What I am saying is that denying these volunteers access to funds to purchase essential equipment is not recognising their value. Basic equipment which was previously funded under the coalition government included equipment for the upgrade of the SES Emergency Operations Centre in the Hawkesbury, emergency generators for Cootamundra Shire Council and upgrading of communication equipment for Shoalhaven’s main and alternate emergency operation centres. All this was funded through the Local Grants Scheme. The current eligibility guidelines under the National Emergency Volunteer Support Fund for such items state that ‘operational equipment will generally not be considered unless it can be demonstrated to have a training use’. While training is critical to all emergency services, organisations and volunteers particularly to maintain occupational health and safety requirements, equipment to do the job and training on such equipment cannot be undertaken without the purchase of such equipment.
I call on the Rudd government to provide rural fire services and the SES in electorates such as mine and in other parts of our country with funding for much-needed equipment, just as the previous coalition government did. In my electorate alone, where the New South Wales government is primarily responsible for the emergency services, Labor have failed to provide these emergency services with basic equipment to help them fight fires, to keep volunteers and the people and communities they seek to protect safe. In the Hawkesbury we have the RAFT—the remote area fire team. The job of the RAFT volunteers is to be dropped, often by helicopter, into remote locations and to fight fires in the early stages at their source where on-the-ground units cannot reach. It is unacceptable that the members of this unit, which assisted with the Canberra fires, do not have the following as part of their basic firefighting kits: battery packs to ensure power radios remain powered in remote areas—they need 20; a 2,000-watt converter generator to recharge radios—they need one; backpack blowers to clear firebreaks and helipads—they need two; professional chainsaws to clear firebreaks and helipads—again, they need two; and lightweight sleeping bags so that when they sleep out overnight in the bush they have something to sleep in. That is basic. Most importantly, they need eight emergency distress beacons, which are essential in an area with no radio coverage. All this totals just $23,000.

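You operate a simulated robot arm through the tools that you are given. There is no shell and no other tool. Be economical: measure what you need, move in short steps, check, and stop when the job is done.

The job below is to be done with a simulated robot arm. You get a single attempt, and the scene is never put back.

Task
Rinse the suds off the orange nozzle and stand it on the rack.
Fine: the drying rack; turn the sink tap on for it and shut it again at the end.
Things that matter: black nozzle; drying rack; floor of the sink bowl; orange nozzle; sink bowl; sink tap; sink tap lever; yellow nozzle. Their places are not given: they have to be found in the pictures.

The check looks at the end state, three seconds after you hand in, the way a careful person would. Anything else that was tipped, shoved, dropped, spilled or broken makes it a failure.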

I have many emergency services in my electorate, including Ebenezer RFS and Oakville RFS, to name just two. The group fire captains and the fire control centre of the Hawkesbury Rural Fire Service desperately need equipment. I call on the Rudd Labor government to provide Australian government funding to rural fire services and state emergency services in my state and others, because the state Labor governments have failed to provide these much-needed pieces of equipment so that these volunteers can do their job. With the apparent alteration to guidelines for local grants, an avenue for federal funds is now cut off.